--- Start Dataset extract ---

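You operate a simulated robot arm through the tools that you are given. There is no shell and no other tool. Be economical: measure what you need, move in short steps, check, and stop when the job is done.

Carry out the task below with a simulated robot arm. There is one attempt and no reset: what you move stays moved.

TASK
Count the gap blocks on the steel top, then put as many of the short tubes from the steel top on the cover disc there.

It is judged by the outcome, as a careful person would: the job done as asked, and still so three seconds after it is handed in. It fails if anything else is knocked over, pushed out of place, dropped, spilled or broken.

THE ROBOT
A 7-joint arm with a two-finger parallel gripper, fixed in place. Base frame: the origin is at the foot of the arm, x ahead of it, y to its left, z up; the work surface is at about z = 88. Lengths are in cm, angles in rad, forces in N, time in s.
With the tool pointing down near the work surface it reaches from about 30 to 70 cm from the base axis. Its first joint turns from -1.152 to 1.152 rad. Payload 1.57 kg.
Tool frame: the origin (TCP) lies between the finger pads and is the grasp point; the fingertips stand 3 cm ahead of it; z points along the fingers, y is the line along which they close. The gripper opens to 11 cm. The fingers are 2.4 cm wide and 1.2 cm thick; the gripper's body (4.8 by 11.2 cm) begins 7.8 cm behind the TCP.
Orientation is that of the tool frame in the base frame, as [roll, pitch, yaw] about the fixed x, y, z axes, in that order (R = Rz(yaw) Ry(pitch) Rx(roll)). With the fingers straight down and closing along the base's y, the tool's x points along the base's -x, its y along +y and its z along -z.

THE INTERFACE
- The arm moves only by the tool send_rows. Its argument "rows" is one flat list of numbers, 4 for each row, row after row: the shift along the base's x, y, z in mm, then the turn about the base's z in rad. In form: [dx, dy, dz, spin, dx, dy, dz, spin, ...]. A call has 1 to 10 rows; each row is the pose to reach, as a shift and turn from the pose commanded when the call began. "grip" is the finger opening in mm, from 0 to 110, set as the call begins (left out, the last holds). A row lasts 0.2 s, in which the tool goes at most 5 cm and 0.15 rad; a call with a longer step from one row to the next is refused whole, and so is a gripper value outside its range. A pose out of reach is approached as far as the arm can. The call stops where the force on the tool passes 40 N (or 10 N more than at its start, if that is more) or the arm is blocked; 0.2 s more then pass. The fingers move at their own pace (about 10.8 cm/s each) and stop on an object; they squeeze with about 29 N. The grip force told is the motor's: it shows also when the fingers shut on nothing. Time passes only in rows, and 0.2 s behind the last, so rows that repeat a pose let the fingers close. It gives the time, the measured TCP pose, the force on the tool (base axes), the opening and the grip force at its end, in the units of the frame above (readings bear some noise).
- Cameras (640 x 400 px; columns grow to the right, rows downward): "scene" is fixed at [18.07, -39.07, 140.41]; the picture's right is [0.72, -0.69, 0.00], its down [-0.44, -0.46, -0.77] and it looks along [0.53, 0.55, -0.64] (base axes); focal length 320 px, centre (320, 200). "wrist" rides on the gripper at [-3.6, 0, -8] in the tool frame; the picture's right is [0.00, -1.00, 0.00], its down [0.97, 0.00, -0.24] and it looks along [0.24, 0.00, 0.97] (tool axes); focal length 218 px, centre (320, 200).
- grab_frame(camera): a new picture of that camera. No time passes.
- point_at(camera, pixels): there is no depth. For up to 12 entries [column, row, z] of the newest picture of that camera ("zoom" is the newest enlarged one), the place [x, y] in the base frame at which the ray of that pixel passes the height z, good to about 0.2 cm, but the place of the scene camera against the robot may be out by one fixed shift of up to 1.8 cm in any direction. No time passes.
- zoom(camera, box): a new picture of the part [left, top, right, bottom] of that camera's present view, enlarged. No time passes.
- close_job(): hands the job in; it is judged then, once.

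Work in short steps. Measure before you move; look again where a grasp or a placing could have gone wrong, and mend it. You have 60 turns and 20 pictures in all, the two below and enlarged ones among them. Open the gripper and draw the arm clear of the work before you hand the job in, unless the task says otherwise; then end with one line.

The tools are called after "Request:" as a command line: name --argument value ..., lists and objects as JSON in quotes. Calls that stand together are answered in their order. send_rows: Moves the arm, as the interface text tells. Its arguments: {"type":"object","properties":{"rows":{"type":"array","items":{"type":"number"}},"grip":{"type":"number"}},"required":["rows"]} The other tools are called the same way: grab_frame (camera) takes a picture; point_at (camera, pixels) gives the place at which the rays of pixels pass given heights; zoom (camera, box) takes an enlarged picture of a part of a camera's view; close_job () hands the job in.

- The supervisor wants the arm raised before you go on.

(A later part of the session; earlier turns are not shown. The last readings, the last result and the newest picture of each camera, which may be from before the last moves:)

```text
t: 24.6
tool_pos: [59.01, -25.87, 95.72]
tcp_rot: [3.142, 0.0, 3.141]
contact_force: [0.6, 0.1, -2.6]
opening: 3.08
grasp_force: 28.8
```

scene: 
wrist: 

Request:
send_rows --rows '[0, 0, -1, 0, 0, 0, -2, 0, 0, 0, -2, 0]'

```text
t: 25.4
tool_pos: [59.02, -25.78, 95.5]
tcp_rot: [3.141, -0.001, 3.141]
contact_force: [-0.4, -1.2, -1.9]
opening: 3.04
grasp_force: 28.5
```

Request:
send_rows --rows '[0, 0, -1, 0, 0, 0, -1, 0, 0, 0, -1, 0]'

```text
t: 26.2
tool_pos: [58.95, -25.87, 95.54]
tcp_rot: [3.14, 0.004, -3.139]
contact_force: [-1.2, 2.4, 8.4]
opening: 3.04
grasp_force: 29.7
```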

--- End Dataset extract ---

#### Problem requirements
Retype the whole listing above exactly. Give them as a JSON list of strings, one for each line, with blank lines left out.

#### Output for this task
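[
  "You operate a simulated robot arm through the tools that you are given. There is no shell and no other tool. Be economical: measure what you need, move in short steps, check, and stop when the job is done.",
  "Carry out the task below with a simulated robot arm. There is one attempt and no reset: what you move stays moved.",
  "TASK",
  "Count the gap blocks on the steel top, then put as many of the short tubes from the steel top on the cover disc there.",
  "It is judged by the outcome, as a careful person would: the job done as asked, and still so three seconds after it is handed in. It fails if anything else is knocked over, pushed out of place, dropped, spilled or broken.",
  "THE ROBOT",
  "A 7-joint arm with a two-finger parallel gripper, fixed in place. Base frame: the origin is at the foot of the arm, x ahead of it, y to its left, z up; the work surface is at about z = 88. Lengths are in cm, angles in rad, forces in N, time in s.",
  "With the tool pointing down near the work surface it reaches from about 30 to 70 cm from the base axis. Its first joint turns from -1.152 to 1.152 rad. Payload 1.57 kg.",
  "Tool frame: the origin (TCP) lies between the finger pads and is the grasp point; the fingertips stand 3 cm ahead of it; z points along the fingers, y is the line along which they close. The gripper opens to 11 cm. The fingers are 2.4 cm wide and 1.2 cm thick; the gripper's body (4.8 by 11.2 cm) begins 7.8 cm behind the TCP.",
  "Orientation is that of the tool frame in the base frame, as [roll, pitch, yaw] about the fixed x, y, z axes, in that order (R = Rz(yaw) Ry(pitch) Rx(roll)). With the fingers straight down and closing along the base's y, the tool's x points along the base's -x, its y along +y and its z along -z.",
  "THE INTERFACE",
  "- The arm moves only by the tool send_rows. Its argument \"rows\" is one flat list of numbers, 4 for each row, row after row: the shift along the base's x, y, z in mm, then the turn about the base's z in rad. In form: [dx, dy, dz, spin, dx, dy, dz, spin, ...]. A call has 1 to 10 rows; each row is the pose to reach, as a shift and turn from the pose commanded when the call began. \"grip\" is the finger opening in mm, from 0 to 110, set as the call begins (left out, the last holds). A row lasts 0.2 s, in which the tool goes at most 5 cm and 0.15 rad; a call with a longer step from one row to the next is refused whole, and so is a gripper value outside its range. A pose out of reach is approached as far as the arm can. The call stops where the force on the tool passes 40 N (or 10 N more than at its start, if that is more) or the arm is blocked; 0.2 s more then pass. The fingers move at their own pace (about 10.8 cm/s each) and stop on an object; they squeeze with about 29 N. The grip force told is the motor's: it shows also when the fingers shut on nothing. Time passes only in rows, and 0.2 s behind the last, so rows that repeat a pose let the fingers close. It gives the time, the measured TCP pose, the force on the tool (base axes), the opening and the grip force at its end, in the units of the frame above (readings bear some noise).",
  "- Cameras (640 x 400 px; columns grow to the right, rows downward): \"scene\" is fixed at [18.07, -39.07, 140.41]; the picture's right is [0.72, -0.69, 0.00], its down [-0.44, -0.46, -0.77] and it looks along [0.53, 0.55, -0.64] (base axes); focal length 320 px, centre (320, 200). \"wrist\" rides on the gripper at [-3.6, 0, -8] in the tool frame; the picture's right is [0.00, -1.00, 0.00], its down [0.97, 0.00, -0.24] and it looks along [0.24, 0.00, 0.97] (tool axes); focal length 218 px, centre (320, 200).",
  "- grab_frame(camera): a new picture of that camera. No time passes.",
  "- point_at(camera, pixels): there is no depth. For up to 12 entries [column, row, z] of the newest picture of that camera (\"zoom\" is the newest enlarged one), the place [x, y] in the base frame at which the ray of that pixel passes the height z, good to about 0.2 cm, but the place of the scene camera against the robot may be out by one fixed shift of up to 1.8 cm in any direction. No time passes.",
  "- zoom(camera, box): a new picture of the part [left, top, right, bottom] of that camera's present view, enlarged. No time passes.",
  "- close_job(): hands the job in; it is judged then, once.",
  "Work in short steps. Measure before you move; look again where a grasp or a placing could have gone wrong, and mend it. You have 60 turns and 20 pictures in all, the two below and enlarged ones among them. Open the gripper and draw the arm clear of the work before you hand the job in, unless the task says otherwise; then end with one line.",
  "The tools are called after \"Request:\" as a command line: name --argument value ..., lists and objects as JSON in quotes. Calls that stand together are answered in their order. send_rows: Moves the arm, as the interface text tells. Its arguments: {\"type\":\"object\",\"properties\":{\"rows\":{\"type\":\"array\",\"items\":{\"type\":\"number\"}},\"grip\":{\"type\":\"number\"}},\"required\":[\"rows\"]} The other tools are called the same way: grab_frame (camera) takes a picture; point_at (camera, pixels) gives the place at which the rays of pixels pass given heights; zoom (camera, box) takes an enlarged picture of a part of a camera's view; close_job () hands the job in.",
  "- The supervisor wants the arm raised before you go on.",
  "(A later part of the session; earlier turns are not shown. The last readings, the last result and the newest picture of each camera, which may be from before the last moves:)",
  "```text",
  "t: 24.6",
  "tool_pos: [59.01, -25.87, 95.72]",
  "tcp_rot: [3.142, 0.0, 3.141]",
  "contact_force: [0.6, 0.1, -2.6]",
  "opening: 3.08",
  "grasp_force: 28.8",
  "```",
  "scene: ",
  "wrist: ",
  "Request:",
  "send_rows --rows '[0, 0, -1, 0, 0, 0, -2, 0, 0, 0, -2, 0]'",
  "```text",
  "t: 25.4",
  "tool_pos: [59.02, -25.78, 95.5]",
  "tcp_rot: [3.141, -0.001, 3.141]",
  "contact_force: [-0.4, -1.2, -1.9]",
  "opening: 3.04",
  "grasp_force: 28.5",
  "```",
  "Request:",
  "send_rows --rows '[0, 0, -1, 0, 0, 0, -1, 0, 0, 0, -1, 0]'",
  "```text",
  "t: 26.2",
  "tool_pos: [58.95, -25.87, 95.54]",
  "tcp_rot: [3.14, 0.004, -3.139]",
  "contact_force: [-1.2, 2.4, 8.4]",
  "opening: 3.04",
  "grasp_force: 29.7",
  "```"
]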